How do managers typically deal with mistakes?

Partial list:

  • “I’ll just do it myself!”
  • “Argh, Scott! What is this?”
  • “I’ll give this to someone with more experience.”
  • “That’s not how we do things here.”
  • “What were you thinking?”
  • “You might be going on a PIP.”

The core difference lies in the managerial behavior, then

Good managers with a degree of compassion, empathy, and discussion can turn a “bad, mistake-prone employee” into a good, or at least serviceable, employee within a few sessions. Most managers? They make it worse, then that employee gets piped out and the cycle begins anew with someone else who might be viewed as mistake-prone.

We all have a fear of failure around what we do, and we all (even if we don’t admit it) understand our economic realities.
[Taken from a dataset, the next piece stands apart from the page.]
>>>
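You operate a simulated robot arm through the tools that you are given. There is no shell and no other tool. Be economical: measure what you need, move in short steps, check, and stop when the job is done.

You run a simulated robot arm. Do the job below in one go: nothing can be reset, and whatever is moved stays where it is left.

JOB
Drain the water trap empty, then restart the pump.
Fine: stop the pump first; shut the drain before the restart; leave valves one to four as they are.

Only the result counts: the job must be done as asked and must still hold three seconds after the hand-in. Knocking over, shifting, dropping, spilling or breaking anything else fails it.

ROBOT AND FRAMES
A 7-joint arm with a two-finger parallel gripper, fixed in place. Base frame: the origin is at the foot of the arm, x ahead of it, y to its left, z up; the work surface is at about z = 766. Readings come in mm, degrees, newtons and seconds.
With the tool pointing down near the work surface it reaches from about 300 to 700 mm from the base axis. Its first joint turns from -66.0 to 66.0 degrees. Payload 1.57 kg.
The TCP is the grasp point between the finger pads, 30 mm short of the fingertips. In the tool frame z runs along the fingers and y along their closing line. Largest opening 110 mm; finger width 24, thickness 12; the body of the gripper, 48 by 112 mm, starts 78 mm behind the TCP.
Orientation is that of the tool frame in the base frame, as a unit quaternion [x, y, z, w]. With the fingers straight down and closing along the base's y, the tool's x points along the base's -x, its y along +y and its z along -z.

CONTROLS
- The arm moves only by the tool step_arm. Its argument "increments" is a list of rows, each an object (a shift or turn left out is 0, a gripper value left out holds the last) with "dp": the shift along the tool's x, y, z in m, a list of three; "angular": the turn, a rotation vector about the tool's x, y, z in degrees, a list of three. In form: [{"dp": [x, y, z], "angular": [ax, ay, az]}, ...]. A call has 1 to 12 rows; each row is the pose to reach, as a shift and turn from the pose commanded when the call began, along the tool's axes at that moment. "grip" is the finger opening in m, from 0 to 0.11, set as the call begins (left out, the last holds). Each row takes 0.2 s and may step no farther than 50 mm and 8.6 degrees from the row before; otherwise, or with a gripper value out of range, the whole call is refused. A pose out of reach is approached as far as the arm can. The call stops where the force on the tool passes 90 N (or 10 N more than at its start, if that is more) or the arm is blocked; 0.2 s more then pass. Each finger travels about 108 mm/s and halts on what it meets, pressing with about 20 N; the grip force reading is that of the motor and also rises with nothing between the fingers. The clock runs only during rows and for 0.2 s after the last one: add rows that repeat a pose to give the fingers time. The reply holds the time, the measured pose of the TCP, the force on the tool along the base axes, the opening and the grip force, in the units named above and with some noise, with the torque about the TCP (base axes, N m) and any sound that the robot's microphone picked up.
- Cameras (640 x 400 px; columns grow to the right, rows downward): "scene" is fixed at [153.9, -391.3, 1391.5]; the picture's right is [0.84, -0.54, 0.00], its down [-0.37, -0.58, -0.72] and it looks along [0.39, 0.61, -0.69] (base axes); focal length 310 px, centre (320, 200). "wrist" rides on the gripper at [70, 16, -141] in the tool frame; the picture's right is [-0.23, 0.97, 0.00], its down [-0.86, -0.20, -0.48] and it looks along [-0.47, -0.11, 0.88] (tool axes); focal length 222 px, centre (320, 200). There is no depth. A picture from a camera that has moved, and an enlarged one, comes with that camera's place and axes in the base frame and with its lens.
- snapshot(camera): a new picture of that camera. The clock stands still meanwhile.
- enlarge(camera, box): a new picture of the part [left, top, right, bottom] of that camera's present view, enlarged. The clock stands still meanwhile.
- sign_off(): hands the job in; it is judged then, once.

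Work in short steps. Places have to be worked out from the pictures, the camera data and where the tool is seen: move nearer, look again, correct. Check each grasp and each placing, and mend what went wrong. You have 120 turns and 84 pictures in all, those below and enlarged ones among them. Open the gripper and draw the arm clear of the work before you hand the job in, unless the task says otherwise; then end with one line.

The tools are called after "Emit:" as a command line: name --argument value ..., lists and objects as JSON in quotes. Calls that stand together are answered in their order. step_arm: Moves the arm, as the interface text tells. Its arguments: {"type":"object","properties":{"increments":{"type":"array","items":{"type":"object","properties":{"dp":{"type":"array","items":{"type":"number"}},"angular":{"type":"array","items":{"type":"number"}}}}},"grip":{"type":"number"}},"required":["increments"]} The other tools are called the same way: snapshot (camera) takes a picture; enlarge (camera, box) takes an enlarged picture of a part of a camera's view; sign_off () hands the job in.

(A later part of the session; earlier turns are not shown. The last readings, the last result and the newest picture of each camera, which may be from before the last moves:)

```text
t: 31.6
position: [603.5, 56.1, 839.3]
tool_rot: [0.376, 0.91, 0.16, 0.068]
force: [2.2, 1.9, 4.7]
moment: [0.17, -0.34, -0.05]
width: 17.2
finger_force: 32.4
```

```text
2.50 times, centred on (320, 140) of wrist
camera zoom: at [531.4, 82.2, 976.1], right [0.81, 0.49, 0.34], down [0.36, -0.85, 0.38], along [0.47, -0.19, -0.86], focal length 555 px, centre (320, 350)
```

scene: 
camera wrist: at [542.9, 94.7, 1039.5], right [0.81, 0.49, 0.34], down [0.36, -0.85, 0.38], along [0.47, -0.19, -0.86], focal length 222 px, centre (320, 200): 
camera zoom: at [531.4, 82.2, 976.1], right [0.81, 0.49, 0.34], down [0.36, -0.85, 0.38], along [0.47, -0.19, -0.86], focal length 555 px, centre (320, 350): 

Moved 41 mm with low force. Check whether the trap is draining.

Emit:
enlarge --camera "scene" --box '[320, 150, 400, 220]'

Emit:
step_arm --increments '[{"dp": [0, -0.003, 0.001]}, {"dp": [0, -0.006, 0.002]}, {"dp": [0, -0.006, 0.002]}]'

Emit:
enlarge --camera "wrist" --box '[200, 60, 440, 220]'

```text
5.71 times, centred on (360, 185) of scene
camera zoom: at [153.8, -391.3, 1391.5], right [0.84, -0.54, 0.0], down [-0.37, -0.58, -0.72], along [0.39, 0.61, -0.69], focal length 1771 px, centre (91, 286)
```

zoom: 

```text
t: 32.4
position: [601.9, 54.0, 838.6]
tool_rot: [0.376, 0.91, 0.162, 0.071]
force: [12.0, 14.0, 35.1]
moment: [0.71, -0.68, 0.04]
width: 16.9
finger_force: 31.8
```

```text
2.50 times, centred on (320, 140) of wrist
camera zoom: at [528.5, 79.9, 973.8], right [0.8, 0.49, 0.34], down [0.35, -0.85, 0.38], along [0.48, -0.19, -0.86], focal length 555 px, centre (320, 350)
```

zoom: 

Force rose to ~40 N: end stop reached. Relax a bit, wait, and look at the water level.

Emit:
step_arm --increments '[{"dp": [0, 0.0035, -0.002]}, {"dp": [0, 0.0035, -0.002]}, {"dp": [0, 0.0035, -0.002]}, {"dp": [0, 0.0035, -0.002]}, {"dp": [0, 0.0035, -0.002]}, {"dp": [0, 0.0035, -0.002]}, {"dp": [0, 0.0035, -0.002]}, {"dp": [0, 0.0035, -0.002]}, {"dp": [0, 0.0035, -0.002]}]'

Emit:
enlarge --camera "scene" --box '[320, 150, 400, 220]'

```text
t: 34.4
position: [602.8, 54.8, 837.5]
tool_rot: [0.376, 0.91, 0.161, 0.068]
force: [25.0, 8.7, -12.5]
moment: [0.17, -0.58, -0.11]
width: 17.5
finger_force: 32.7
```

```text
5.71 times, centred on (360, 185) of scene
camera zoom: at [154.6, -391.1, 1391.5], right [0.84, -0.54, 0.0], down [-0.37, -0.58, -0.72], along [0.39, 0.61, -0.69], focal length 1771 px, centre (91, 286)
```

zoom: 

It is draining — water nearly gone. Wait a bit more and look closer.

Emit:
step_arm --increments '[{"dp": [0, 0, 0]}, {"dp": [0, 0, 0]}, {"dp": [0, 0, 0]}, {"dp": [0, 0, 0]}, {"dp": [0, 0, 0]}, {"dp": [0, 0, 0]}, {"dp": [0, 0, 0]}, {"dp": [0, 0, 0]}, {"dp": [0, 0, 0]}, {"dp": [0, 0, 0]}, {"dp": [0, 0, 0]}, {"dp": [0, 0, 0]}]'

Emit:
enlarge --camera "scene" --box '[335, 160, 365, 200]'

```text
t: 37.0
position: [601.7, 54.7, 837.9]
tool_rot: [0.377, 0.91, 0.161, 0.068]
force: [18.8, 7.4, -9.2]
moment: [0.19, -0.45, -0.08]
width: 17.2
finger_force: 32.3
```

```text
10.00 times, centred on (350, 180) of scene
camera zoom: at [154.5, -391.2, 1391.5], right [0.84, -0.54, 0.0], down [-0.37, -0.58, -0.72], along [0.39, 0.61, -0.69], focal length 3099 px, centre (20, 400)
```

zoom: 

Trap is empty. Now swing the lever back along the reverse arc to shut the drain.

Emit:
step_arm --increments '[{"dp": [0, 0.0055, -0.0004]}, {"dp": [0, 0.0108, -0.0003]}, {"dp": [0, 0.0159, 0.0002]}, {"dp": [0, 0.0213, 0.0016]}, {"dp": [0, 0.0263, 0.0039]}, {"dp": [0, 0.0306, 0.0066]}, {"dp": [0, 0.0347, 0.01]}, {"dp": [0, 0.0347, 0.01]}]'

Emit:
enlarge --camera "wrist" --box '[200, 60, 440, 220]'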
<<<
We need to talk more openly about this stuff and the role that shitty management vs. good management plays within it.

Ted Bauer

One Comment

  1. Ted: Maybe this statement is the one that needs to get turned around: “We all have a fear of failure around what we do,” I’ve learned over the years to NOT have fear of failure, I am imperfect as are every one around me. Accept that you attempt to do the best you can as do others and when “mistakes, overlooks, what ever you call it” happen identify what happened, seek wisdom in learning how and then attempt not to repeat. Don’t dwell so much on who did the mistake unless you start seeing more and more of that occur. Reinforce the employee (or from above you) who makes the mistakes cause in some ways one can never learn and grow unless you make a mistake along the way. Now if the mistake employee has other issues (like lack of passion, I notice this one the most) you need to step in and do something about it.